Directives:
(a) Cite the text extract exactly. Begin with "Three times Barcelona" and finish with "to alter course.".
(b) Give the continuation of the text extract.

**** Text extract ****

Three times Barcelona took the lead at the Camp Nou only for their defensive deficiencies to be exposed by a Valencia side that had scored seven goals on two winning visits to the stadium in the previous campaign. A 3-3 draw gave Valencia the first silverware of the season and offered the first inklings that the tide of power might just be beginning to alter course.

Over in the capital, Real Madrid had been busy investing heavily following an unsuccessful year but, this being the pre-Galáctico era, it was done in a more balanced and less headline-grabbing way. Michel Salgado and Iván Helguera arrived to supposedly bolster an embarrassingly leaky defence and their side was largely made up by members of a relatively uninspiring Spanish national side.

The additions of the likes of Steve McManaman and Geremi didn’t exactly capture the imagination around the Santiago Bernabéu but the signing of Nicolas Anelka, at the time regarded as the hottest young striker in Europe, looked set to provide genuine competition for Raúl and Fernando Morientes up front.

**** Source material ****

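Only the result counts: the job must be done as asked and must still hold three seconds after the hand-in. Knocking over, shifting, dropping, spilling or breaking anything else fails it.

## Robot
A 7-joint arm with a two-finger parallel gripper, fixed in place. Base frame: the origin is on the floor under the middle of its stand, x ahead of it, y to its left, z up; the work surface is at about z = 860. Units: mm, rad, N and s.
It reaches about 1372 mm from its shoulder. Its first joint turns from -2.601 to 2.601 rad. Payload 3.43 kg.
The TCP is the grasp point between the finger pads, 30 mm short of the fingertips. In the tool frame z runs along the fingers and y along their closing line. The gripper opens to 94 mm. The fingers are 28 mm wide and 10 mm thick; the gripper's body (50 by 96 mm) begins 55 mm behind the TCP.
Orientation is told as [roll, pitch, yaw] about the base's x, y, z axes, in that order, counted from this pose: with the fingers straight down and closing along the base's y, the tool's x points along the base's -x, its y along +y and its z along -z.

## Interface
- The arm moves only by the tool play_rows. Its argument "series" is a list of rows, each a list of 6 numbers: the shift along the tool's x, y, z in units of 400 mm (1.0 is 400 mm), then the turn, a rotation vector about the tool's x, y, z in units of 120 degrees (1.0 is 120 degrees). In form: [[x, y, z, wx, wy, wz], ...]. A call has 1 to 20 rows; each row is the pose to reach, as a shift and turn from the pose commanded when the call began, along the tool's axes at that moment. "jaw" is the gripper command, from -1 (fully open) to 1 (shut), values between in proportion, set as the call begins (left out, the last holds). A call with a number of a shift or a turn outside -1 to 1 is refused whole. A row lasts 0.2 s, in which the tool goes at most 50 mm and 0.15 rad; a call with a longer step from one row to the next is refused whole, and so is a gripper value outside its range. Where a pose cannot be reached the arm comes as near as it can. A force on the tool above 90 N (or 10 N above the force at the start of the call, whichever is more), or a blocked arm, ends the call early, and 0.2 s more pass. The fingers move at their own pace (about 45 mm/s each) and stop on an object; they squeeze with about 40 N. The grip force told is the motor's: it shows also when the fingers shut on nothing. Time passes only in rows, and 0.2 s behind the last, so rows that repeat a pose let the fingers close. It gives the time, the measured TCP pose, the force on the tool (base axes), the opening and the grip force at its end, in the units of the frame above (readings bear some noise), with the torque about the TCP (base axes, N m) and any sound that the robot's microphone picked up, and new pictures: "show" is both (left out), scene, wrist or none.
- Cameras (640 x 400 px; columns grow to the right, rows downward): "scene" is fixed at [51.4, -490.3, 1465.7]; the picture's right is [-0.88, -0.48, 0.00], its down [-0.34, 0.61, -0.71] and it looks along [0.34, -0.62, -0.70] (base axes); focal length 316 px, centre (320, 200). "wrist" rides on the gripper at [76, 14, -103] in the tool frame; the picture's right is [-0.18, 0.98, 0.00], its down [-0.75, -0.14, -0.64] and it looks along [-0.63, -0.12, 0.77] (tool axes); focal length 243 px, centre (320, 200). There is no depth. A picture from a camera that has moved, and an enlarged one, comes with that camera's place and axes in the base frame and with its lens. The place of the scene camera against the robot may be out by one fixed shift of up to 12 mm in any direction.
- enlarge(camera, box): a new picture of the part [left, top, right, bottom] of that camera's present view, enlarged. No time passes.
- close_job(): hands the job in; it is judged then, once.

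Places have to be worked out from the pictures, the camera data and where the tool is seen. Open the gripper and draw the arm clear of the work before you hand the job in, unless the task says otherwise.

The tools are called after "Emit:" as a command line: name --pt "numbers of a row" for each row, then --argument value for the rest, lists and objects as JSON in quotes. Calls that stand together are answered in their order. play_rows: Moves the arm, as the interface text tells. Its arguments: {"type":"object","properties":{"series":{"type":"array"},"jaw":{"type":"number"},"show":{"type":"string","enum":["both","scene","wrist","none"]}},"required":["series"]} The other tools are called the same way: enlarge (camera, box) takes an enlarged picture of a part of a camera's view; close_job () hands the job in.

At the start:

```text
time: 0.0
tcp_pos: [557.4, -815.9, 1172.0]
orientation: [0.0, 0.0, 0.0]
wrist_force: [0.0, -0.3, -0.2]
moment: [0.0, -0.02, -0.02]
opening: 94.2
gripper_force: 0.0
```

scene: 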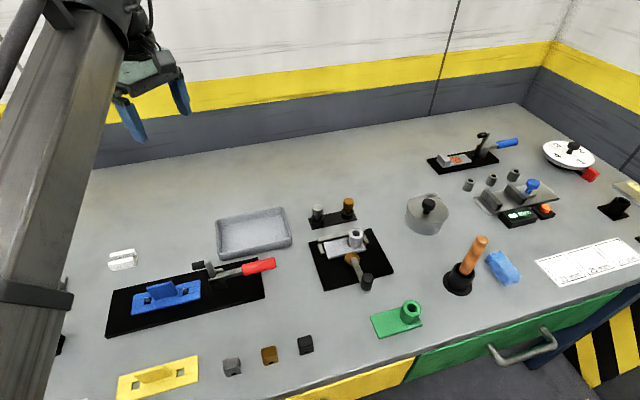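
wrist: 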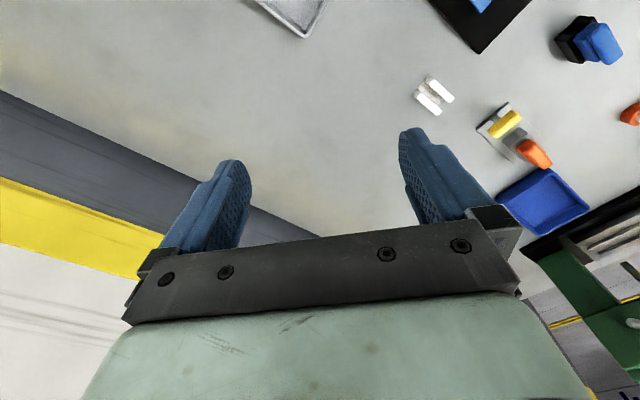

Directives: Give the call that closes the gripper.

****

Results for the exercise:
(a)
Three times Barcelona took the lead at the Camp Nou only for their defensive deficiencies to be exposed by a Valencia side that had scored seven goals on two winning visits to the stadium in the previous campaign. A 3-3 draw gave Valencia the first silverware of the season and offered the first inklings that the tide of power might just be beginning to alter course.

(b)
The league campaign got underway routinely enough with Real Madrid winning away at Mallorca, who had been the surprise package of the previous season, while Barcelona won 2-0 at home to Zaragoza. A Deportivo La Coruña side that had also been fairly active in the transfer market topped the table after the opening round of fixtures with an impressive 4-1 win over Alavés but Barça would be on top before too long winning their opening three games of the season to cement their billing as title favourites. Meanwhile, any hopes of a Valencia title challenge quickly appeared to be up in smoke after Los Che contrived to lose all of their opening four league games.

It was the fourth round of fixtures when the peculiarity of the 1999/2000 season really started to take shape. Barcelona sunk to a surprising 2-1 defeat in the Basque Country at Alavés, who had only stayed up on the final day of the previous campaign, while newly promoted Rayo Vallecano won at Celta Vigo to assume an unlikely top spot; they would retain their strong form over the opening few months of the season. From that point on the shocks would come thick and fast, and, with each passing week, it seemed the belief of the minnows grew and grew while the giants of Spanish football found new ways to self-implode.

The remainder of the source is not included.